Task description
In the material below, find each line holding the string "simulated" and copy it.
_ _ _ _ _ _ _
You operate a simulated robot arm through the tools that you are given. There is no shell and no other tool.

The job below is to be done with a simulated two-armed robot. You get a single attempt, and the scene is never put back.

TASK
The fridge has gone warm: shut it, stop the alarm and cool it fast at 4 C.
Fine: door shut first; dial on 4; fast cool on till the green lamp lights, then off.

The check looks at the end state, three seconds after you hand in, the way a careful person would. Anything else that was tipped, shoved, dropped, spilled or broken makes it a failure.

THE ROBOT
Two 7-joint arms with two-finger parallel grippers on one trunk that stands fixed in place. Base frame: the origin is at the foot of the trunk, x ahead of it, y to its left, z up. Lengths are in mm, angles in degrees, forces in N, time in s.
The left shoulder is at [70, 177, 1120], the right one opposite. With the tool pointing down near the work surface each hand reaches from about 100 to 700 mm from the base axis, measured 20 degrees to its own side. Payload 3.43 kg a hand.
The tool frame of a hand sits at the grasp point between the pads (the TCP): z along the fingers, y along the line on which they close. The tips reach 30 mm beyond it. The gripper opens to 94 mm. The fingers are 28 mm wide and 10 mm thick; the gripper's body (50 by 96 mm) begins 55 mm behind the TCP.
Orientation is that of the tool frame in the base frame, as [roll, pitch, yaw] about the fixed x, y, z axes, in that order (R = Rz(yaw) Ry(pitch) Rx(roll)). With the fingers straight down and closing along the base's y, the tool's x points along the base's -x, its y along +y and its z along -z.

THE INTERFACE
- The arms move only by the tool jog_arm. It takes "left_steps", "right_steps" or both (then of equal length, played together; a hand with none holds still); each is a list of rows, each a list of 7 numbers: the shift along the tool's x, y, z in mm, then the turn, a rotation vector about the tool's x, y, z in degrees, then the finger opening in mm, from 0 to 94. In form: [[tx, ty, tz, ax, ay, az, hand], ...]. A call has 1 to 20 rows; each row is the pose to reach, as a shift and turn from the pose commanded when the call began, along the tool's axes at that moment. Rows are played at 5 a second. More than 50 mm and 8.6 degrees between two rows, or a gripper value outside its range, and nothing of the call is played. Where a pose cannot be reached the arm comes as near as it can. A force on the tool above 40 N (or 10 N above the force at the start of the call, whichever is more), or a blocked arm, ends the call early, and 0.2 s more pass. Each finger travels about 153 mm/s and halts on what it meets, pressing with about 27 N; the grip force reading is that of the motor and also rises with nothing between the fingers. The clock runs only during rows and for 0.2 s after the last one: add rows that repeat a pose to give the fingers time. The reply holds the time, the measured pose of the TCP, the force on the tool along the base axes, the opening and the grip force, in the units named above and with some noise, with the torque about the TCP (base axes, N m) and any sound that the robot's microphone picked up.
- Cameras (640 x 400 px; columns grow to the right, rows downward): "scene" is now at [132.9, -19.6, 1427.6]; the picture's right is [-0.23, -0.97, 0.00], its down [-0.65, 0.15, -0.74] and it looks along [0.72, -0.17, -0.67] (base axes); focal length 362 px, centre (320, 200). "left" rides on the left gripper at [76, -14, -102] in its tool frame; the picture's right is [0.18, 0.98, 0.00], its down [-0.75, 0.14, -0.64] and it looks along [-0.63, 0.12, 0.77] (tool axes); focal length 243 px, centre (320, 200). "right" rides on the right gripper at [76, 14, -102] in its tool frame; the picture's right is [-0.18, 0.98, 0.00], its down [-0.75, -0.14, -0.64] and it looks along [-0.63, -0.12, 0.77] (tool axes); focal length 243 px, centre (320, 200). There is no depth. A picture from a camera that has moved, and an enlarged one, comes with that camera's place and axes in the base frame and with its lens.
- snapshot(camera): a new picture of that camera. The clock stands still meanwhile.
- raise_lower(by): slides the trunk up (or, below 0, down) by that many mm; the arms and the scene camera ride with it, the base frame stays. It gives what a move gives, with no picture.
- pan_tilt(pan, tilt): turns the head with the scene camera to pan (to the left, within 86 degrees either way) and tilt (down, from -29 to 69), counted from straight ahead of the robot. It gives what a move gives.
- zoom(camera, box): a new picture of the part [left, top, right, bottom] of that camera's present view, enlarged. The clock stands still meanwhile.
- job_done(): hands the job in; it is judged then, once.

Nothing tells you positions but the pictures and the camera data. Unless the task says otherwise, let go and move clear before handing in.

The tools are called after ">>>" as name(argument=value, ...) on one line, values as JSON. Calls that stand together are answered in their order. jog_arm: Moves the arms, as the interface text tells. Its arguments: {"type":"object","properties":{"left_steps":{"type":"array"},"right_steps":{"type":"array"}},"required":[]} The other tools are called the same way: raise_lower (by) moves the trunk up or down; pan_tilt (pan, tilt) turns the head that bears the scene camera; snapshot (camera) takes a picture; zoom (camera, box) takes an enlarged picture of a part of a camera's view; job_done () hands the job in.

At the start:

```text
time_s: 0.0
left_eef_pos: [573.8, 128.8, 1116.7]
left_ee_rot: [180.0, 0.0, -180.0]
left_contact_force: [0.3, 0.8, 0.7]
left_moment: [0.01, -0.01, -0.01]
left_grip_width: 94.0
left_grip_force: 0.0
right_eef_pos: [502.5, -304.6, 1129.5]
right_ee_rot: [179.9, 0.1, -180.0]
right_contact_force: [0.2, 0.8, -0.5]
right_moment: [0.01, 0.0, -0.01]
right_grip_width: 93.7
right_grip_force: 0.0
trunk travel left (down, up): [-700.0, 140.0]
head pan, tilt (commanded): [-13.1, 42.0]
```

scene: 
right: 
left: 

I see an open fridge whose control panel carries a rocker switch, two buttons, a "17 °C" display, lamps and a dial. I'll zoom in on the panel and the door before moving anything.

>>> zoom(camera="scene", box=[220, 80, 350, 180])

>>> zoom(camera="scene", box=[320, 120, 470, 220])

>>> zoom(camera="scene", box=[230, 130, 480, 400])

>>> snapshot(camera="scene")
_ _ _ _ _ _ _
Exercise result
You operate a simulated robot arm through the tools that you are given. There is no shell and no other tool.
The job below is to be done with a simulated two-armed robot. You get a single attempt, and the scene is never put back.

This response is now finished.